# Written request A
Provide the original wording of the text provided from "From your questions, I" as far as "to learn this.".

*** Text provided ***

From your questions, I would suspect that you are studying your Bible too much and not reading it enough.
Really. What did he mean?
He meant that he was going at the word of God the way you would go at a physics textbook or some other kind of book where you were saying, no, I have to learn this.
Instead of looking at it as the word of God addressed directly to him from a God who loved and cared for him and wanted to communicate not merely intelligence, but that which has to do with himself.
There is a difference.
And so when we pick up this precious book, it should speak to us.
About the Lord himself. And that's what we want to speak about a little bit this afternoon, because if your affections and mine are not engaged with Christ.
All the intelligence that we might have in the word of God is not going to keep us and we are going to find that when we hit some of the snags in life and they are there.
And when things don't go very well for us and they aren't always going to go well, and when the Lord allows difficulties in our lives.
Then we are not going to know just what to do, and somehow we are going to think that the Lord is not doing right by us.
Two things come to mind.
Both quotations from older brothers who are long since with the Lord.
00:25:02
Number one.
Let us remember.
And this was quoted at Morningstar Camp. I'll repeat it again.
All our failure.
Whether as sinners or as Saints.
Ultimately stems.
From our unbelief of the goodness that is in the heart of God.
Some of us are old enough to remember the brother that said it, thundering those words at us over and over again.
All our failure, whether as sinners or as Saints.
Ultimately stems from our unbelief of the goodness that is in the heart of God.
Young people never doubt the goodness or love of God.
Never.
Never.
This comes from a different brother of the same generation, and it's shorter.
We are never wiser than Scripture.
Sometimes when we read the word of God.
And it hits our consciences. And it does.
If I don't want to follow the word of God.
I will rationalize my way around it. What does that mean?
I will persuade myself that somehow my situation is different from what the Lord is applying that scripture to me. For I will try and get around the scripture by saying, well, it doesn't really mean that. Well, no, but I see it this way, and I think the Lord really means this. And in so doing we twist things around to such a point that effectively we have nullified the word of God.
And said, it doesn't really mean that.
No, I am never wiser than the word of God.
Our brother Verne Clark remarked on it in his prayer. We have it in our hands, the complete word of God, and it says so.
Colossians tells us that Paul completed the word of God.

*** Data rows ***

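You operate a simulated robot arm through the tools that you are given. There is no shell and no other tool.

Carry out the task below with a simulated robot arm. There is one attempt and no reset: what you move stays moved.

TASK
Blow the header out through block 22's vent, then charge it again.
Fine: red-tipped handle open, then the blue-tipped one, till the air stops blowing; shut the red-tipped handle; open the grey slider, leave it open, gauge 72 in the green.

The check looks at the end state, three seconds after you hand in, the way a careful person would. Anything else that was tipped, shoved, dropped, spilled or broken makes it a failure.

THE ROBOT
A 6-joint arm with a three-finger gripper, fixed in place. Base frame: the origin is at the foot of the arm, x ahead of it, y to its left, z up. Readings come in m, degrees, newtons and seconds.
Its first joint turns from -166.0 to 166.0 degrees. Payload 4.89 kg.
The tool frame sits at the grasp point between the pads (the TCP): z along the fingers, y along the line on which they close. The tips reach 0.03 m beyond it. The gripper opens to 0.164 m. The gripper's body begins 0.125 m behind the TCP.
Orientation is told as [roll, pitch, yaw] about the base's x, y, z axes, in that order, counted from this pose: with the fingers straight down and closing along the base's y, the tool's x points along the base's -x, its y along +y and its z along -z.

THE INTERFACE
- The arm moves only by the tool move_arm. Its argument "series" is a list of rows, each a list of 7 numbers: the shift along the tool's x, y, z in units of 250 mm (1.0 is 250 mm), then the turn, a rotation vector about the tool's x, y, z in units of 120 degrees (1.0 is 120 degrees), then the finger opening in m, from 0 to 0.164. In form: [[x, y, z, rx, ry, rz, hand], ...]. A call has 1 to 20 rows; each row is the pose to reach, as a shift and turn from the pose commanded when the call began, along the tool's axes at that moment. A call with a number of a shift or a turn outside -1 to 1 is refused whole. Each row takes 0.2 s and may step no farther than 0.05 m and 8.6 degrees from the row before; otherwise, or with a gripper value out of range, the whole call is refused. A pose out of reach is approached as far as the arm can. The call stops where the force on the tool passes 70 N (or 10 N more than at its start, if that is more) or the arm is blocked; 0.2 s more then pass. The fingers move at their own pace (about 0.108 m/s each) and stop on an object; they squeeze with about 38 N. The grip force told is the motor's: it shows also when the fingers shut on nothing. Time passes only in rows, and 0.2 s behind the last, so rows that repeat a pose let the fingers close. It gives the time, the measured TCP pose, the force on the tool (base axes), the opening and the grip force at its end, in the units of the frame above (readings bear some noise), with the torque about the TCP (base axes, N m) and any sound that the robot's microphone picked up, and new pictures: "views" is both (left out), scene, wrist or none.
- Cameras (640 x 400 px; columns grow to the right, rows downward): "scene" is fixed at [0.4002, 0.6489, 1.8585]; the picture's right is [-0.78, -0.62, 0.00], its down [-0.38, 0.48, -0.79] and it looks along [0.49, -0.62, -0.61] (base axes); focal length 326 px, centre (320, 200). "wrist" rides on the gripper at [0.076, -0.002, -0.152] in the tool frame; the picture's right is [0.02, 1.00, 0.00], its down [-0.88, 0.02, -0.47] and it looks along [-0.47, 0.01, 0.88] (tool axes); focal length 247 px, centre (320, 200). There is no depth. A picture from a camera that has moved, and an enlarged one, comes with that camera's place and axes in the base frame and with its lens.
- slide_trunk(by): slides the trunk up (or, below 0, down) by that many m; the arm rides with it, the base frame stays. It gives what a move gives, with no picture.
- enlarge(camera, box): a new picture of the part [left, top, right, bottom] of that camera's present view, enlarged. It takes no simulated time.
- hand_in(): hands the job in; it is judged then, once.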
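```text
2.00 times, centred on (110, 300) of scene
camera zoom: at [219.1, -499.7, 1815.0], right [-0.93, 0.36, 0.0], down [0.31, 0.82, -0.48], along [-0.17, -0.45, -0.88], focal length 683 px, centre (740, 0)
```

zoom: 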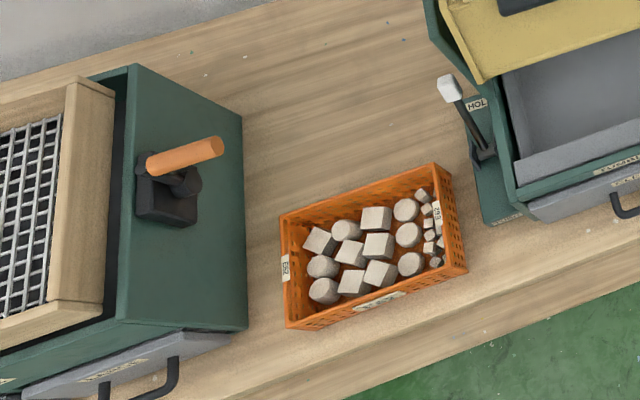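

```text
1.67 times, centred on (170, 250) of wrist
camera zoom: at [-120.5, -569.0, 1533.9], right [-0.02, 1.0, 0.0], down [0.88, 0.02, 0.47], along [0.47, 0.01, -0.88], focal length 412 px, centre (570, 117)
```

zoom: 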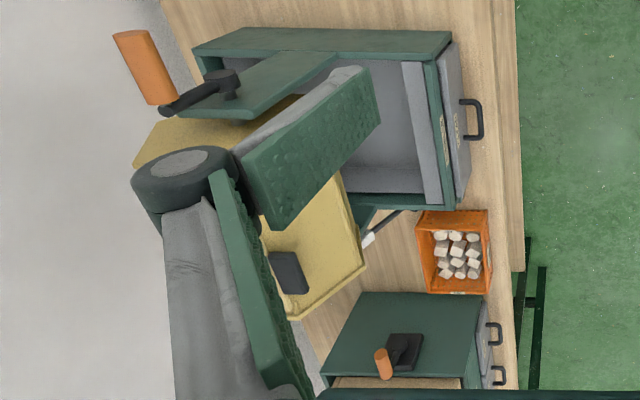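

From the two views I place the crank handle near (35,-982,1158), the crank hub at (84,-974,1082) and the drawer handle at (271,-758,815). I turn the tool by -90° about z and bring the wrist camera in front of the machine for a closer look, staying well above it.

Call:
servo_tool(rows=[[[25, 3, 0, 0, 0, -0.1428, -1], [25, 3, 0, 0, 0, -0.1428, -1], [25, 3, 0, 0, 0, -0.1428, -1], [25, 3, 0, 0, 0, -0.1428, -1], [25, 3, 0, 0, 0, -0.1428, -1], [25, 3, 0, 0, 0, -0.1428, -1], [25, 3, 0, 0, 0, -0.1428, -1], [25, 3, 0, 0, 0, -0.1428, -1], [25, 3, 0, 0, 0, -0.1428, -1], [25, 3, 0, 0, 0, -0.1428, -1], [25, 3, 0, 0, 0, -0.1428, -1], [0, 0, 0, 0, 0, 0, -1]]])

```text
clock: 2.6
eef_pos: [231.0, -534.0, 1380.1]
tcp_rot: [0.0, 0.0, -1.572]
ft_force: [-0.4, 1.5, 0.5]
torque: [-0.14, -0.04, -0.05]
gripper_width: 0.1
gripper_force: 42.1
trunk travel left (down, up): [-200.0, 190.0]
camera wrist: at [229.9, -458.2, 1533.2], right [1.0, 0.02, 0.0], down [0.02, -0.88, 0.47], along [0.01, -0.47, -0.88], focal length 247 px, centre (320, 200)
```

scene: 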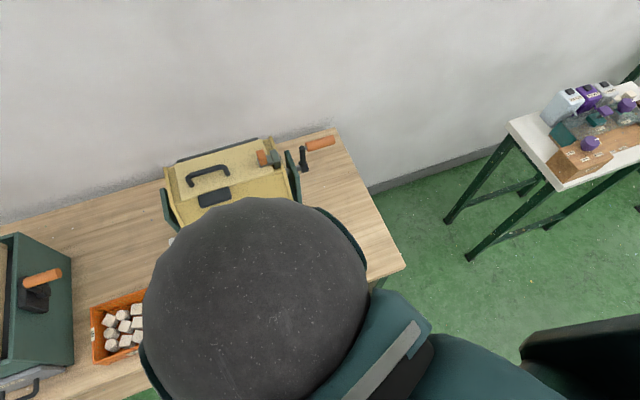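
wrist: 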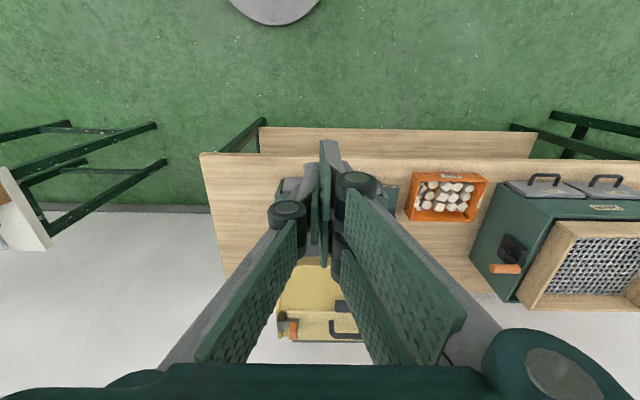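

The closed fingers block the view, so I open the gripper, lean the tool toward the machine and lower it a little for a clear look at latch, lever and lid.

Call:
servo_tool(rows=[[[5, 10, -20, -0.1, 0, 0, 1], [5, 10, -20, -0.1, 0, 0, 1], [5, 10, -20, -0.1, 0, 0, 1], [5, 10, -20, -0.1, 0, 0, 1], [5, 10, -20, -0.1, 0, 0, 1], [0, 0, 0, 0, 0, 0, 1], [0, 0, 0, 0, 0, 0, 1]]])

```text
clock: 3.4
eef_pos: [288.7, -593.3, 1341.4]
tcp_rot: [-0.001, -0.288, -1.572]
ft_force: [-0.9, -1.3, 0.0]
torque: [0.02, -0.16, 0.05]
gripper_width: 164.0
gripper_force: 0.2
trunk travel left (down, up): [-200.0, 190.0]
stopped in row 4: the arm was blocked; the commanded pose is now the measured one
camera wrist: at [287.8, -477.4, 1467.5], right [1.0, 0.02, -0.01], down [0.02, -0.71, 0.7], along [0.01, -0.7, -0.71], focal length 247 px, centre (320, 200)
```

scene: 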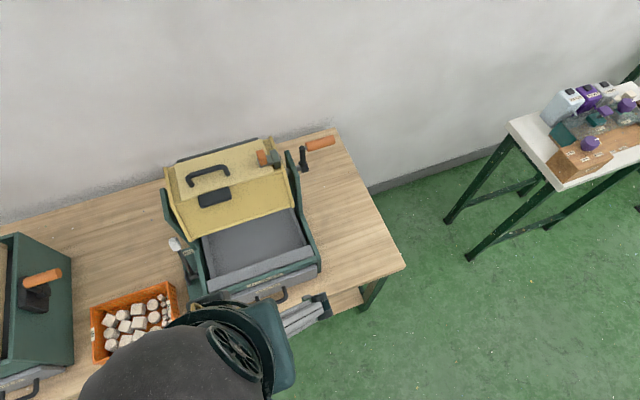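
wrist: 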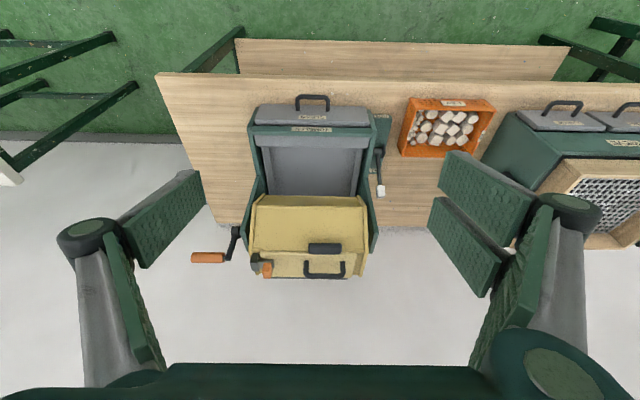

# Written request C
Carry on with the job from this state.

***

# Written request B
From the records above, extract exactly and only the lines that begin at the line with "Its first joint" and stop after the line with "THE INTERFACE".

# Solution A
From your questions, I would suspect that you are studying your Bible too much and not reading it enough.
Really. What did he mean?
He meant that he was going at the word of God the way you would go at a physics textbook or some other kind of book where you were saying, no, I have to learn this.

# Solution B
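Its first joint turns from -166.0 to 166.0 degrees. Payload 4.89 kg.
The tool frame sits at the grasp point between the pads (the TCP): z along the fingers, y along the line on which they close. The tips reach 0.03 m beyond it. The gripper opens to 0.164 m. The gripper's body begins 0.125 m behind the TCP.
Orientation is told as [roll, pitch, yaw] about the base's x, y, z axes, in that order, counted from this pose: with the fingers straight down and closing along the base's y, the tool's x points along the base's -x, its y along +y and its z along -z.

THE INTERFACE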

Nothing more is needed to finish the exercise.